Spesial Ramadhan (Edisi 07) : Kemasukan Air Saat Mandi, Batalkah Puasanya?
Kondisi lapar dan dahaga saat puasa menuntut seseorang untuk mencari kesegaran lewat mandi, entah apapun motivasi dan tujuannya. Saat mandi, secara tanpa sengaja, terkadang air masuk ke dalam anggota tubuh. Mungkin, karena terlalu keras mengalirkan (menggrujug) air atau saat membersihkan kotoran di telinga atau lubang hidung terlalu dalam. Lantas, apakah hal demikian dapat membatalkan puasa?
Pembaca yang budiman. Memasukkan air ke dalam anggota tubuh di saat puasa pada dasarnya membatalkan puasa. Namun, jika dilakukan dalam keadaan tidak disengaja, maka menjadi tidak membatalkan. Hanya saja, logika hukum ini tidak berhenti sampai sini saja. Fuqaha telah merumuskan beberapa batasan untuk dapat dinyatakan batal atau tidak bilamana terdapat air masuk ke dalam salah satu lubang tubuh manusia. 

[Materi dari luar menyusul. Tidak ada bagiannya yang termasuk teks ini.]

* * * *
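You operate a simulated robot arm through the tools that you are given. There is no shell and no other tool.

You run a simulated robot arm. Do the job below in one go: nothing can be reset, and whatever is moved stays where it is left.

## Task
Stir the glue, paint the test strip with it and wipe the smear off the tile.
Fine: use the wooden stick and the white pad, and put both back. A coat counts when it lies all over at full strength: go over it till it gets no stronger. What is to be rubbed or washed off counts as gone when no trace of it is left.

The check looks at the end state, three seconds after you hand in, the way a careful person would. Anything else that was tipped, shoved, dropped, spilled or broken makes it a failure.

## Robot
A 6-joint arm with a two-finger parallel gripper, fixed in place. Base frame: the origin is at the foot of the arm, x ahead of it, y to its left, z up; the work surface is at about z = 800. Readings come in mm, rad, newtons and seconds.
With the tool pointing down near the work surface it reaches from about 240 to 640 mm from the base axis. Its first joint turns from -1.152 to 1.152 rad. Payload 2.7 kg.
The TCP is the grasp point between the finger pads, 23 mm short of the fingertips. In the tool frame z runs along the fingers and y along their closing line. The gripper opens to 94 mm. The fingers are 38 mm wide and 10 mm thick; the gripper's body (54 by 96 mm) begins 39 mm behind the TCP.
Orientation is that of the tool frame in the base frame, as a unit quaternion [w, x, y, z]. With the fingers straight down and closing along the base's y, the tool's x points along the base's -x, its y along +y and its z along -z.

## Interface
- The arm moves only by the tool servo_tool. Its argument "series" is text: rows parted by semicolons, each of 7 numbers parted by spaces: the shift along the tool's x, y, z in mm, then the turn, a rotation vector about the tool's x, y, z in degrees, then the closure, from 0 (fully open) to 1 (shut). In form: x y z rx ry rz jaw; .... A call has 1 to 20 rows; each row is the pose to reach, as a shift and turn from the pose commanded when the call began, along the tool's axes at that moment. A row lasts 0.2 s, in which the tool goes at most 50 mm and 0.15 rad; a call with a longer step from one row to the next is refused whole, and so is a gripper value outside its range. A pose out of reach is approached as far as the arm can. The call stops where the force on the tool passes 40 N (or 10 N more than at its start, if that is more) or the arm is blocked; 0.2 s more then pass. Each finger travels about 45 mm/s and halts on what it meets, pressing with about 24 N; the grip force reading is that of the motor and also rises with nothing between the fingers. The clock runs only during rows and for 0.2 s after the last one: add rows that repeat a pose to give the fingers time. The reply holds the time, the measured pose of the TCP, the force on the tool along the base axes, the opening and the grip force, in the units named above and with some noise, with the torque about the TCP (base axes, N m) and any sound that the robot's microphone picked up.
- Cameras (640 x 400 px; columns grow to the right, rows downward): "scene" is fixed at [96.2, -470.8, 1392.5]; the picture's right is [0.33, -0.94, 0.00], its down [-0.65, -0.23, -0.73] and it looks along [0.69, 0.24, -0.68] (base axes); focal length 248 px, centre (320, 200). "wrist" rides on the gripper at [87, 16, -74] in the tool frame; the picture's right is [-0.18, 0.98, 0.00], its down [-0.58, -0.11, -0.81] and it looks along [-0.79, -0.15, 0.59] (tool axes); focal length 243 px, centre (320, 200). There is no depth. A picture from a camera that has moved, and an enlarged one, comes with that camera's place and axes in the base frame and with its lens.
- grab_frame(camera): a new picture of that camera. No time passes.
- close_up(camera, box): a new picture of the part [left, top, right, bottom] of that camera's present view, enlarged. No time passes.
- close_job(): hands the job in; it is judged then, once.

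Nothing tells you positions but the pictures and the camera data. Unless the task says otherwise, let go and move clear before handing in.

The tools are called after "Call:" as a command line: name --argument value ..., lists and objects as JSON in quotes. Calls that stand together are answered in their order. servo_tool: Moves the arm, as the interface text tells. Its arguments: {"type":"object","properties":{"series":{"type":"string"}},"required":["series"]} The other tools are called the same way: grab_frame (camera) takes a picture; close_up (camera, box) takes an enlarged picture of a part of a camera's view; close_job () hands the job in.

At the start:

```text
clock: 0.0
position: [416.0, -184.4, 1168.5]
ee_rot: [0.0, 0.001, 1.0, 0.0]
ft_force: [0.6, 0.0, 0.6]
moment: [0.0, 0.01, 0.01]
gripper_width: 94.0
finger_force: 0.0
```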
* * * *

Dalam menyikapi masalah ini, Syekh Abi Bakar Syatha al-Dimyathi telah memetik kesimpulan hukum secara sistematis tentang masuknya air atau benda lain melalui lubang tubuh. Kesimpulan beliau adalah sebagai berikut:

وَالحَاصِلُ: أَنَّ الْقَاعِدَةَ عِنْدَهُمْ: أَنَّ مَا سَبَقَ لِجَوْفِهِ مِنْ غَيْرِ مَأْمُوْرٍ بِهِ يُفْطِرُ بِهِ؛ أَوْ مِنْ مَأْمُوْرٍ بِهِ وَلَوْ مَنْدُوْبًا لَمْ يُفْطِرْ.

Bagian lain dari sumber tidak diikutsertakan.